◆ **Stated goal**: Find all the lines with "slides" and gather them.

Logs of tool calls and replies
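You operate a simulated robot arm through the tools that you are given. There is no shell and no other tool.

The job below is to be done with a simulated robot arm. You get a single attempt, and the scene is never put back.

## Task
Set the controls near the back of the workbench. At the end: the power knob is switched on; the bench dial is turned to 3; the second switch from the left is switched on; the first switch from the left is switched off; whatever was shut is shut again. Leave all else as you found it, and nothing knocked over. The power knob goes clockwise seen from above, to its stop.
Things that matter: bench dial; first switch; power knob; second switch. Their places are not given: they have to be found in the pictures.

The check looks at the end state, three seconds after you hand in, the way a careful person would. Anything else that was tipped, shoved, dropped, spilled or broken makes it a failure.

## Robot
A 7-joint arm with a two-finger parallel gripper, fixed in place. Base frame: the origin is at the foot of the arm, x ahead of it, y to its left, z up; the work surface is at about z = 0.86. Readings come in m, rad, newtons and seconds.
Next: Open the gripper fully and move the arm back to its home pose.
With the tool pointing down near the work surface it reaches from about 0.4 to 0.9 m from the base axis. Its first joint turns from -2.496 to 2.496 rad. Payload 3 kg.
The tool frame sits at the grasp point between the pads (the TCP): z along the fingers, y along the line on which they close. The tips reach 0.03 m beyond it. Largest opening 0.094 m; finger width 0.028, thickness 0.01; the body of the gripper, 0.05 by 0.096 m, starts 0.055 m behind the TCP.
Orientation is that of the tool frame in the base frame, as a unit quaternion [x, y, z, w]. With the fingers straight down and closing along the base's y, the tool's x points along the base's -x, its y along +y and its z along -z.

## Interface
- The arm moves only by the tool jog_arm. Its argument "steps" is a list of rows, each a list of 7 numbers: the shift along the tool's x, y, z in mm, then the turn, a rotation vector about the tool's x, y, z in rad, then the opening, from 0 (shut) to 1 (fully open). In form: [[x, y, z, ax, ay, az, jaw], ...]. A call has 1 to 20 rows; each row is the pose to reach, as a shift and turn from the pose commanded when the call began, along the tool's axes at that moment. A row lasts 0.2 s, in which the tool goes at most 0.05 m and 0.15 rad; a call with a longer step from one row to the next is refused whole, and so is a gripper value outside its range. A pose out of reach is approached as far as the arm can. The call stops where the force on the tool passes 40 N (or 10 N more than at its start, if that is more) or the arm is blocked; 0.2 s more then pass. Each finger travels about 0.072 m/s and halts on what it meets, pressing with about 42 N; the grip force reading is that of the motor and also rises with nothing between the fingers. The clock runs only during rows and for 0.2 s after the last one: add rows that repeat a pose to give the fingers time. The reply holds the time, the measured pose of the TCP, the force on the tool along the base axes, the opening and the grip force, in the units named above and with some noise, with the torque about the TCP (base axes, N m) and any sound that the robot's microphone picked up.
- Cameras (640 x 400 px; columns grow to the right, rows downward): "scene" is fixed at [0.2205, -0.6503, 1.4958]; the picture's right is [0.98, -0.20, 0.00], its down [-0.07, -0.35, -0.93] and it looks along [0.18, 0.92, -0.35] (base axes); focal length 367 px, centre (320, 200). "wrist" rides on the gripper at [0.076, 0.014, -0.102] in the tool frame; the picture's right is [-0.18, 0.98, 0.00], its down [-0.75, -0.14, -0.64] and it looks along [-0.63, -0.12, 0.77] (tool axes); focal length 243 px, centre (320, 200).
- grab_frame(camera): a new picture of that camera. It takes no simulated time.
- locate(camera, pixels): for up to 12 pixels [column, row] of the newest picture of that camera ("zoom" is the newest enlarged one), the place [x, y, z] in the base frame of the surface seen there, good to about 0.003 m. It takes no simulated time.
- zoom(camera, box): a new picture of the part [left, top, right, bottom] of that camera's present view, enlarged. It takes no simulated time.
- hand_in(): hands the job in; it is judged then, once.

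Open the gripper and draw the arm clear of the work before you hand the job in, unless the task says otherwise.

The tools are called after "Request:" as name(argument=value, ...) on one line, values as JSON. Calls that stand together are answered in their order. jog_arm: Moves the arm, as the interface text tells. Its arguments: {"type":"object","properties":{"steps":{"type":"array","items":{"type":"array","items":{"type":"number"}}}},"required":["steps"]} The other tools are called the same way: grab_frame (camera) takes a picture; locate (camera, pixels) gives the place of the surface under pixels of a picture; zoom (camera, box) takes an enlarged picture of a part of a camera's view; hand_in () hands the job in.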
--
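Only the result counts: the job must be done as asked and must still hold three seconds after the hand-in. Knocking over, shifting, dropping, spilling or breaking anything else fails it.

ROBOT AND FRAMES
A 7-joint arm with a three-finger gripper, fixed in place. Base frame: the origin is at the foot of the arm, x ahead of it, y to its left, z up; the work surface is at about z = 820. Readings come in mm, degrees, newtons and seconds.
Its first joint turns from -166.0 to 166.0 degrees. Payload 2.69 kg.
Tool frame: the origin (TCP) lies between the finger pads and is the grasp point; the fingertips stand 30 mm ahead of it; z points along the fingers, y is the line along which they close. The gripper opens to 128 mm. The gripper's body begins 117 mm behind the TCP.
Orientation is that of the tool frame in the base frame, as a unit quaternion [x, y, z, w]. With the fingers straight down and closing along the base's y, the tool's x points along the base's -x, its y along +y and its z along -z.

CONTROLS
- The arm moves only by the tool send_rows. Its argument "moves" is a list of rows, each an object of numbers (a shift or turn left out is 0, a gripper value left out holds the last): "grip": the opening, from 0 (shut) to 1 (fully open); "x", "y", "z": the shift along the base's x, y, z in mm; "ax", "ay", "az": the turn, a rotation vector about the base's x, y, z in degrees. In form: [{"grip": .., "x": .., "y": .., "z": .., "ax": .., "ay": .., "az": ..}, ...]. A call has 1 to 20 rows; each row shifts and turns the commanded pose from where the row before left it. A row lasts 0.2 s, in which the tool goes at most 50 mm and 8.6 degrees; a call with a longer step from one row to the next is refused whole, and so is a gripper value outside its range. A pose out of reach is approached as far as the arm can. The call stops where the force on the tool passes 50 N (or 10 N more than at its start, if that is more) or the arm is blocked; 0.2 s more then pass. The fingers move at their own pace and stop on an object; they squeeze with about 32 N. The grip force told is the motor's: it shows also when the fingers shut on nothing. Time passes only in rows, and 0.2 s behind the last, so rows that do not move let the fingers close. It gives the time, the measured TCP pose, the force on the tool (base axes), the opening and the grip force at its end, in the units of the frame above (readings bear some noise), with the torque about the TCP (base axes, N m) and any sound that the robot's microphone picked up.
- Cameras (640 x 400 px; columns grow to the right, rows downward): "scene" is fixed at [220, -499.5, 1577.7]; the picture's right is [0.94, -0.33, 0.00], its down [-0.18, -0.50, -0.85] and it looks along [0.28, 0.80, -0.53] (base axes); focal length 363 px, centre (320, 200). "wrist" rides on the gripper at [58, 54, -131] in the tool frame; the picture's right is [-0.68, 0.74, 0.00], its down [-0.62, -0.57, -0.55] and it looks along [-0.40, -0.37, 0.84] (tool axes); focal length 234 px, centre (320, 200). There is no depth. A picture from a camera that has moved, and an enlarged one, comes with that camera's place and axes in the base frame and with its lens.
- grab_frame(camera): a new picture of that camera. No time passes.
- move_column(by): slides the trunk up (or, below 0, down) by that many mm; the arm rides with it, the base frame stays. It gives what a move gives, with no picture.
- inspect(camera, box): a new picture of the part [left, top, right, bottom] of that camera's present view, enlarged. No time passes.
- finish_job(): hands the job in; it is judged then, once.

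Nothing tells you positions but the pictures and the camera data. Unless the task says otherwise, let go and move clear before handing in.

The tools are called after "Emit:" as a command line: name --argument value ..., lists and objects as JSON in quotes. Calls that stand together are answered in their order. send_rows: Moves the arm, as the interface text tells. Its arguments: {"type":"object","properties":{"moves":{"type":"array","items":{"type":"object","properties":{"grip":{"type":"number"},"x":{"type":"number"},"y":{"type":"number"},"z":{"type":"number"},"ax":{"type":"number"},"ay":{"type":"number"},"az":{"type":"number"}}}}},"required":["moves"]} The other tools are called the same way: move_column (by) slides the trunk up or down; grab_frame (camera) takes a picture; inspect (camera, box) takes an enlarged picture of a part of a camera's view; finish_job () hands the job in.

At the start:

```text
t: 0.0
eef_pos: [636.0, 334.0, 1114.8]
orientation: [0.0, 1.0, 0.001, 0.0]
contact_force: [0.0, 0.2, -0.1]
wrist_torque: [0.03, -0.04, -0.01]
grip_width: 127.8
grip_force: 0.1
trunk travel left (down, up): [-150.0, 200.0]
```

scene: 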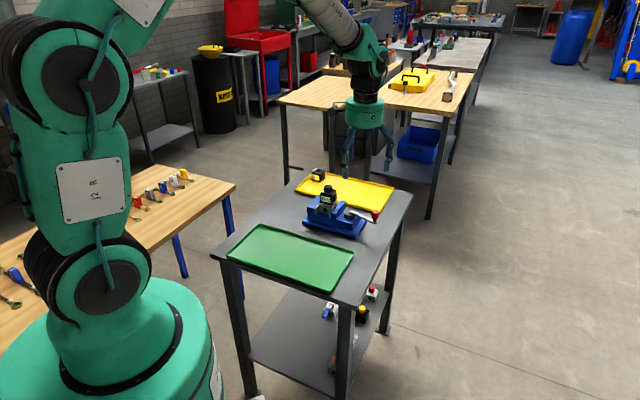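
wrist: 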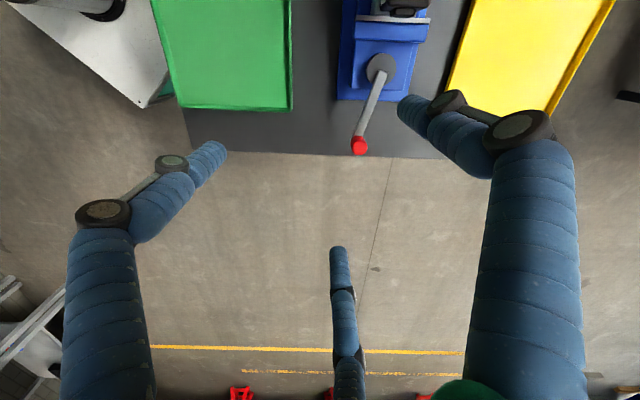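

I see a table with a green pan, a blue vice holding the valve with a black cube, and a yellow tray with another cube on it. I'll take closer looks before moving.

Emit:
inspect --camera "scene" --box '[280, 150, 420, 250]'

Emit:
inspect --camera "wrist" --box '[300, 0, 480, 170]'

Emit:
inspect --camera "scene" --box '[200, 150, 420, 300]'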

◆ **Complete output**:
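- move_column(by): slides the trunk up (or, below 0, down) by that many mm; the arm rides with it, the base frame stays. It gives what a move gives, with no picture.
The tools are called after "Emit:" as a command line: name --argument value ..., lists and objects as JSON in quotes. Calls that stand together are answered in their order. send_rows: Moves the arm, as the interface text tells. Its arguments: {"type":"object","properties":{"moves":{"type":"array","items":{"type":"object","properties":{"grip":{"type":"number"},"x":{"type":"number"},"y":{"type":"number"},"z":{"type":"number"},"ax":{"type":"number"},"ay":{"type":"number"},"az":{"type":"number"}}}}},"required":["moves"]} The other tools are called the same way: move_column (by) slides the trunk up or down; grab_frame (camera) takes a picture; inspect (camera, box) takes an enlarged picture of a part of a camera's view; finish_job () hands the job in.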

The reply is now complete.